__Stated goal__
Your task is to reproduce the material exactly. Give them as a JSON list of strings, one for each line, with blank lines left out.
====== Supplied data
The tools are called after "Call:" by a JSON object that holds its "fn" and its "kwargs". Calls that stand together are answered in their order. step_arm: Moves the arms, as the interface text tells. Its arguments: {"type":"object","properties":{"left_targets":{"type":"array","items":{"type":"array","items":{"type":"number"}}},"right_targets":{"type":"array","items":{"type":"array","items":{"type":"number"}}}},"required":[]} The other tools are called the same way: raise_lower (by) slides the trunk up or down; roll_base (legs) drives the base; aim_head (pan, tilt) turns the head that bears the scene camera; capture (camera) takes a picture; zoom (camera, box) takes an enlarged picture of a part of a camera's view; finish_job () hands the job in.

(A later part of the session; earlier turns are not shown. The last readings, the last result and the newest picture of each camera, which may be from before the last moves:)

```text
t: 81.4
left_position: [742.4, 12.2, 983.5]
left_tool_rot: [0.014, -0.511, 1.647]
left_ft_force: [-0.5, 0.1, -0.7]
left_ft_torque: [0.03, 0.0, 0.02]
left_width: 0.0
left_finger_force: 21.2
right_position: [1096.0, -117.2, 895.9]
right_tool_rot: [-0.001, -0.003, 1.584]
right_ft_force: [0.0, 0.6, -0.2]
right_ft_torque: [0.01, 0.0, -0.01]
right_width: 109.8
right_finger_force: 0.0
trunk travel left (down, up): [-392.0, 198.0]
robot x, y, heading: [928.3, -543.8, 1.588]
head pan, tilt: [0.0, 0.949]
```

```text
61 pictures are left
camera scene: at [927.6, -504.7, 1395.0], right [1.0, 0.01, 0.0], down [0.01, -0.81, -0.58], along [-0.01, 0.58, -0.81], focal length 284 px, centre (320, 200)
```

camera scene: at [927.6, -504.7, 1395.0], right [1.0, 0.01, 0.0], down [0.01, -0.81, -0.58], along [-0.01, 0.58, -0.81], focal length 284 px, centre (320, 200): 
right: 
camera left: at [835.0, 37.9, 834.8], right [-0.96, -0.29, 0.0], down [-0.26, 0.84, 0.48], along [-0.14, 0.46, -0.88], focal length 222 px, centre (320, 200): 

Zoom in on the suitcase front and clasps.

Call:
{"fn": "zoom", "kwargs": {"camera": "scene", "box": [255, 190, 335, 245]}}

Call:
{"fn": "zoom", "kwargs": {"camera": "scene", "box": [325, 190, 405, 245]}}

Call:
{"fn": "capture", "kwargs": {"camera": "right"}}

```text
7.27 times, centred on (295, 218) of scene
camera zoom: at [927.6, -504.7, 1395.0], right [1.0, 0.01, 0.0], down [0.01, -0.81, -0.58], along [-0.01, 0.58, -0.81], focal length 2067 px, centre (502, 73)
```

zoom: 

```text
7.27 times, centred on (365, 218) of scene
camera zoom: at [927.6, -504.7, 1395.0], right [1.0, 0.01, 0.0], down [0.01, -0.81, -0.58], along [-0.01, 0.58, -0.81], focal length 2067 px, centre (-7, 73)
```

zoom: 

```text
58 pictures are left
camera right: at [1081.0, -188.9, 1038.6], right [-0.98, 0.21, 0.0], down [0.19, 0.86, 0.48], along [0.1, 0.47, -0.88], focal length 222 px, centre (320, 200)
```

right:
============
__Output for this task__
[
  "The tools are called after \"Call:\" by a JSON object that holds its \"fn\" and its \"kwargs\". Calls that stand together are answered in their order. step_arm: Moves the arms, as the interface text tells. Its arguments: {\"type\":\"object\",\"properties\":{\"left_targets\":{\"type\":\"array\",\"items\":{\"type\":\"array\",\"items\":{\"type\":\"number\"}}},\"right_targets\":{\"type\":\"array\",\"items\":{\"type\":\"array\",\"items\":{\"type\":\"number\"}}}},\"required\":[]} The other tools are called the same way: raise_lower (by) slides the trunk up or down; roll_base (legs) drives the base; aim_head (pan, tilt) turns the head that bears the scene camera; capture (camera) takes a picture; zoom (camera, box) takes an enlarged picture of a part of a camera's view; finish_job () hands the job in.",
  "(A later part of the session; earlier turns are not shown. The last readings, the last result and the newest picture of each camera, which may be from before the last moves:)",
  "```text",
  "t: 81.4",
  "left_position: [742.4, 12.2, 983.5]",
  "left_tool_rot: [0.014, -0.511, 1.647]",
  "left_ft_force: [-0.5, 0.1, -0.7]",
  "left_ft_torque: [0.03, 0.0, 0.02]",
  "left_width: 0.0",
  "left_finger_force: 21.2",
  "right_position: [1096.0, -117.2, 895.9]",
  "right_tool_rot: [-0.001, -0.003, 1.584]",
  "right_ft_force: [0.0, 0.6, -0.2]",
  "right_ft_torque: [0.01, 0.0, -0.01]",
  "right_width: 109.8",
  "right_finger_force: 0.0",
  "trunk travel left (down, up): [-392.0, 198.0]",
  "robot x, y, heading: [928.3, -543.8, 1.588]",
  "head pan, tilt: [0.0, 0.949]",
  "```",
  "```text",
  "61 pictures are left",
  "camera scene: at [927.6, -504.7, 1395.0], right [1.0, 0.01, 0.0], down [0.01, -0.81, -0.58], along [-0.01, 0.58, -0.81], focal length 284 px, centre (320, 200)",
  "```",
  "camera scene: at [927.6, -504.7, 1395.0], right [1.0, 0.01, 0.0], down [0.01, -0.81, -0.58], along [-0.01, 0.58, -0.81], focal length 284 px, centre (320, 200): ",
  "right: ",
  "camera left: at [835.0, 37.9, 834.8], right [-0.96, -0.29, 0.0], down [-0.26, 0.84, 0.48], along [-0.14, 0.46, -0.88], focal length 222 px, centre (320, 200): ",
  "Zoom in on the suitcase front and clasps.",
  "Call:",
  "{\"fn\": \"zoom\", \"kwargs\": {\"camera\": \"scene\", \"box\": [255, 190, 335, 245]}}",
  "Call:",
  "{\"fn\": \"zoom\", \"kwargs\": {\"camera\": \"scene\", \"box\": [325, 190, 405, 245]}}",
  "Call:",
  "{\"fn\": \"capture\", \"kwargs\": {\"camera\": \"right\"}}",
  "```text",
  "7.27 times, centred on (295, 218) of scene",
  "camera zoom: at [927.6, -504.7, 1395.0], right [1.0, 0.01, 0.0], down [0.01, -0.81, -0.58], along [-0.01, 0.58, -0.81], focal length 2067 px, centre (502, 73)",
  "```",
  "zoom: ",
  "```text",
  "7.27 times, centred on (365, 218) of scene",
  "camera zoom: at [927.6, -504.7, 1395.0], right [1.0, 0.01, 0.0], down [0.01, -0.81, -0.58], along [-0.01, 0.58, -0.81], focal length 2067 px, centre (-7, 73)",
  "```",
  "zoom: ",
  "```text",
  "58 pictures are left",
  "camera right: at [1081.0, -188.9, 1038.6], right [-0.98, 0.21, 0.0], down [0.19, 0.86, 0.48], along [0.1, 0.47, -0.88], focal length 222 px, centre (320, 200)",
  "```",
  "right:"
]